Cooker Design

While gas-cooker manufacturers tended to be more innovative in design terms than their electric-cooker counterparts during the interwar period, the time lag was much shorter. After 1920, gas and electric cookers gradually evolved their own identity through the use of new materials and surface finishes. Manufacturers began to apply vitreous enamel, which had previously been used sparsely on splashbacks and cooktops, to all surfaces, outside and inside. Although mottled black enamel was used in conjunction with white, mottled grey enamel and white enamel became more common, as a visible break from the traditional black-leaded range. In the 1930s, other colors, such as mottled blue and green, were also popular. Aside from its appearance, the great advantage of the enameled surface was that it was easily cleaned. By 1930, the typical gas or electric cooker stood on four short legs and consisted of an oven, surmounted by a grill compartment, and a cooktop with between two and four boiling rings.

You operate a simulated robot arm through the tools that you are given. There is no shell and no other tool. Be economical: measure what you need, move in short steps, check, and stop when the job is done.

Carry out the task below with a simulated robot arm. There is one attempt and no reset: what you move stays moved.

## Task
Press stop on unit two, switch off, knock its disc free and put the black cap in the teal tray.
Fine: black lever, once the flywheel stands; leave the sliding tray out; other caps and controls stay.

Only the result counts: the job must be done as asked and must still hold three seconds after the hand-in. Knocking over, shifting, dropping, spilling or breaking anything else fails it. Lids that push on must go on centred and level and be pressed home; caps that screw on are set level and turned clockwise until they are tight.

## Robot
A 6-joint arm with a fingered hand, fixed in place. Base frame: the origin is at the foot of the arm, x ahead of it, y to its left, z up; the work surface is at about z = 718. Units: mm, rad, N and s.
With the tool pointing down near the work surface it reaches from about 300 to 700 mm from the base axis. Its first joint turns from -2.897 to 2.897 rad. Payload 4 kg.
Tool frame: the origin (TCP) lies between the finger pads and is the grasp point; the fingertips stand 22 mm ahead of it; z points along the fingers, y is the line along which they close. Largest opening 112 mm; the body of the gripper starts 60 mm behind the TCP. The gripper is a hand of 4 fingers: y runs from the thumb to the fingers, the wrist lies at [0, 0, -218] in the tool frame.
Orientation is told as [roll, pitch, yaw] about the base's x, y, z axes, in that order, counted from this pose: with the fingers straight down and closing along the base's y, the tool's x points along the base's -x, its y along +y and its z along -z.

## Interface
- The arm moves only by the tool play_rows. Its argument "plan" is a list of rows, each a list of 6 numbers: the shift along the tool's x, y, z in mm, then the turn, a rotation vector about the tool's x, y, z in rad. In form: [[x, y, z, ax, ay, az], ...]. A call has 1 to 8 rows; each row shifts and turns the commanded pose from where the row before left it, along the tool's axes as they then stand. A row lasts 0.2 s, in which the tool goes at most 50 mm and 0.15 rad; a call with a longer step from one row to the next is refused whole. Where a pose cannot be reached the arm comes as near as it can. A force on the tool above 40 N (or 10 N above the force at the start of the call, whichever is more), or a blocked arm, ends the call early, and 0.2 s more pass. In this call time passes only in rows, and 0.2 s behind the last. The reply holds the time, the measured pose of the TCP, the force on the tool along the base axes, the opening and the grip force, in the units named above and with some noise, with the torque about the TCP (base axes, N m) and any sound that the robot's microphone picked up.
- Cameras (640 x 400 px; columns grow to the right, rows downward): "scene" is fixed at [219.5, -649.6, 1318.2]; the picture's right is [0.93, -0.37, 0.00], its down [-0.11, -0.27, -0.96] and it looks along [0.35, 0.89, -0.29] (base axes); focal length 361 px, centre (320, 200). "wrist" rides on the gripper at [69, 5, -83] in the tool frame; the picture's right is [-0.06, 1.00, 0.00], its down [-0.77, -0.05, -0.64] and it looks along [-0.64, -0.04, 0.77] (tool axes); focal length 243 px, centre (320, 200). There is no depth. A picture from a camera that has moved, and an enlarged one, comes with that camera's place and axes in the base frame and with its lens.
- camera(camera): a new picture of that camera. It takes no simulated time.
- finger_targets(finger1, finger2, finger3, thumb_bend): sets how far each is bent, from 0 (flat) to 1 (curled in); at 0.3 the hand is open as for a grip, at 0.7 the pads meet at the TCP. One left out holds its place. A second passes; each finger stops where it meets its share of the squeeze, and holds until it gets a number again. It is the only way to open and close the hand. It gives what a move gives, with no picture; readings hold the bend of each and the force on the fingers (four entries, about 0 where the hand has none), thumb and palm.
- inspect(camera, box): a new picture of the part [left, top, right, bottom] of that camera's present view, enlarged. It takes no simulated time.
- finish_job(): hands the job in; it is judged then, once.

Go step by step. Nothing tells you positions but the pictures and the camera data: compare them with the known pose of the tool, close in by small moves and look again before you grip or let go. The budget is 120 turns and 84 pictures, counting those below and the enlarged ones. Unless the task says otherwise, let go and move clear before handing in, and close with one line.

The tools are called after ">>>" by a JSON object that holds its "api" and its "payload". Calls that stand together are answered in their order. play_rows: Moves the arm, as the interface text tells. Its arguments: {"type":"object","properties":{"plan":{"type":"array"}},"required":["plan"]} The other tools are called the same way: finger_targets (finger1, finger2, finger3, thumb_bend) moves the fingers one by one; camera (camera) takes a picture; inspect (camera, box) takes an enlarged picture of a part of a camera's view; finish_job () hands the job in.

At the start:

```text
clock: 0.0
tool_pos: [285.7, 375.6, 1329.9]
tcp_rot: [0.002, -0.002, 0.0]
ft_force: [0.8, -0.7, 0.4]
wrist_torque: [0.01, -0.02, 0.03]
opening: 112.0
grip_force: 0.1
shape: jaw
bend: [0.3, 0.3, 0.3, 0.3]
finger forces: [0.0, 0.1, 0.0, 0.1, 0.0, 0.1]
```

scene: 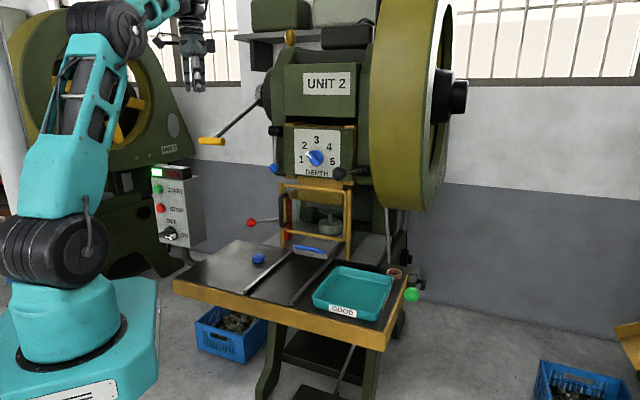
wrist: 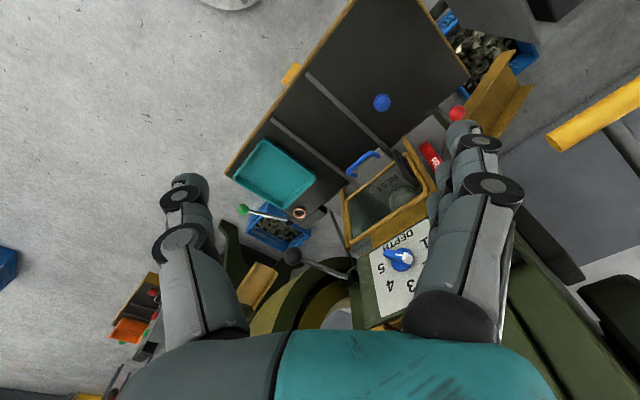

Sheet steel, which was light and more flexible, was available in the 1920s, but was too expensive to be used extensively. The pioneer of the sheet steel cooker was the American designer Norman Bel Geddes, who produced the Oriole cooker design for the Standard Gas Corporation in 1932. Sheet steel was a logical choice for Bel Geddes who, as an advocate of streamlining, sought materials that could provide a seamless profile. The construction process entailed the clipping of bendable sheets to a steel chassis rather than the bolting of rigid plates to a cast-iron frame. The Oriole cooker in white porcelain-enameled steel was notable for its rounded edges, flush front with plinth, and folding splashboard cum tabletop. The plinth served the dual purpose of inhibiting the accumulation of dust and food debris under the cooker and providing storage space. The full-line cooker with a warming drawer below the oven became standard by the 1940s. In Britain, the first white steel gas cooker was the Parkinson Renown, designed for the 1935 George V Jubilee House and produced commercially from 1937. The use of sheet steel encouraged the standardization of core components, which could then be assembled in different combinations, and this standardization lowered production costs.